Constellation has been partners with EDF in its Constellation Energy Nuclear Group since 2008 when the French utility paid $4.5 billion for a 49.99 percent stake. Constellation at the time was on the verge of bankruptcy, buffeted by capital concerns and facing acquisition by MidAmerican Energy Holdings Co. The companies had also partnered in working to add a third nuclear reactor at Constellation’s Calvert Cliffs facility in Lusby through UniStar, a 50/50 joint venture.

Constellation pulled out of the nuclear effort citing costs and lack of demand. EDF has continued on with the project and took a shot at Exelon, the country’s largest nuclear operator, for not offering to revive Constellation’s interest in new nuclear.
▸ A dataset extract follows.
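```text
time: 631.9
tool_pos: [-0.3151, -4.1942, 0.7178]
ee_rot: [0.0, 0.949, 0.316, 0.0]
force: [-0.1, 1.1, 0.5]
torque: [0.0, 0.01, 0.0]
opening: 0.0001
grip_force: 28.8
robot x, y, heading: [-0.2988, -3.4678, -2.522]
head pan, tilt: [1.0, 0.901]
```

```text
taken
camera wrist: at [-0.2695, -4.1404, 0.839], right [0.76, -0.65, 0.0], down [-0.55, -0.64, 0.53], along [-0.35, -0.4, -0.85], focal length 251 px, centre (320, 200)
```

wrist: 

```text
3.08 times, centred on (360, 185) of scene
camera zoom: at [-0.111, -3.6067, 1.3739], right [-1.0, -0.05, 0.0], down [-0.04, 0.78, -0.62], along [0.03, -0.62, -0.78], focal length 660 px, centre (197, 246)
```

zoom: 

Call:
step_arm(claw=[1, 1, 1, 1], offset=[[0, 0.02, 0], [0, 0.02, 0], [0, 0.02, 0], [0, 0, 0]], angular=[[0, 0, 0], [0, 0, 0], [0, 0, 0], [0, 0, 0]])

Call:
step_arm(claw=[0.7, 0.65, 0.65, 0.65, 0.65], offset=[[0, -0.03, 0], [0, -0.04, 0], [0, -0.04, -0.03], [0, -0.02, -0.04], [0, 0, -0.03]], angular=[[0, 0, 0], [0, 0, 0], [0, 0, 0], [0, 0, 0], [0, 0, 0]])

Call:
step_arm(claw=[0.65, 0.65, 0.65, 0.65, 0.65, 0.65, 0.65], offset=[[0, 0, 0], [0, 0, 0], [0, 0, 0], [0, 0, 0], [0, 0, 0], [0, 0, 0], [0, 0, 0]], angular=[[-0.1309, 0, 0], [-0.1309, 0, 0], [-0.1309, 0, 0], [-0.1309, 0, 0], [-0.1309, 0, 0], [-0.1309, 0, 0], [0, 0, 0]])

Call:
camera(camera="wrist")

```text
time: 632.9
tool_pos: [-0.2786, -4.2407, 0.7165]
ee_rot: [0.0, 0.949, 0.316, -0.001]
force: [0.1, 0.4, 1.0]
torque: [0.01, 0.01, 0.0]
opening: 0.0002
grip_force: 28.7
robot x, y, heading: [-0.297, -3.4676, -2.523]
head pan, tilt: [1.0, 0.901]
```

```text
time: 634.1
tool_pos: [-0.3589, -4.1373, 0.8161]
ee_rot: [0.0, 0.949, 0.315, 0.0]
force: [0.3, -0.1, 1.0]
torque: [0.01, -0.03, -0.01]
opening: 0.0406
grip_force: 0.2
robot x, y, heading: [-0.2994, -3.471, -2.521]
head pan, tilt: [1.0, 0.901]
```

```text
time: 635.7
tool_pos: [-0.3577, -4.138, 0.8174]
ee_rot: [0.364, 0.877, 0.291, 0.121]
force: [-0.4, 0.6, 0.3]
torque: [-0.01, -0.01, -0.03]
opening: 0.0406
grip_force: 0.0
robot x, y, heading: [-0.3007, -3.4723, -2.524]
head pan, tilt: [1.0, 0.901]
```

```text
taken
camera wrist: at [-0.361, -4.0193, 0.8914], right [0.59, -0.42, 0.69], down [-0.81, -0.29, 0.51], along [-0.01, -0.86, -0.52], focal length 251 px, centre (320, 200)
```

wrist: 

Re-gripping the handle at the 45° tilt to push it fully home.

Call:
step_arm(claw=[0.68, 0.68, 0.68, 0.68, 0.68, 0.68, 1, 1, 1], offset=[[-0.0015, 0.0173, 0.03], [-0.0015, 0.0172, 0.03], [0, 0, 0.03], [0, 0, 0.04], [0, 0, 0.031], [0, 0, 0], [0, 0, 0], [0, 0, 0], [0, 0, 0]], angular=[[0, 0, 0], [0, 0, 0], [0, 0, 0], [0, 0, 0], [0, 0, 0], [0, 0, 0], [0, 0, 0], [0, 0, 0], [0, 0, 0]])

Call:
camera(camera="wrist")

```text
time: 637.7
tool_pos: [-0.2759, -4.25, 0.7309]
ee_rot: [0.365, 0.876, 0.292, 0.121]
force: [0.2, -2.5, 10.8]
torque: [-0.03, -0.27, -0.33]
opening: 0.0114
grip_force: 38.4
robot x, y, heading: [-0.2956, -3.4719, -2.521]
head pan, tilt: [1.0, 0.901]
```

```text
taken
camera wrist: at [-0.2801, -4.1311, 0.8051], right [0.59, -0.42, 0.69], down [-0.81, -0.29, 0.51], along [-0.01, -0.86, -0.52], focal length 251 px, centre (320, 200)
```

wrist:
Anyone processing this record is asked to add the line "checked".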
“If it was truly interested in bringing benefit to Maryland, Exelon could have made a useful contribution by, for example, volunteering to join Calvert Cliffs 3 as a U.S. partner to remove one of the regulatory obstacles to the project,” Johnson said. “Exelon has not done so. When it comes to a project that really counts for Maryland, Exelon has looked the other way.”

Also on Wednesday, Exelon said it has set a date for a shareholder vote on the deal. In a filing with the Securities and Exchange Commission, Exelon said the shareholder vote would take place on Nov. 17, in Chicago. Constellation will also have to name a date for its shareholders to vote on the deal.

The all-stock deal with Chicago-based Exelon was unveiled on April 28 and is expected to close in early 2012.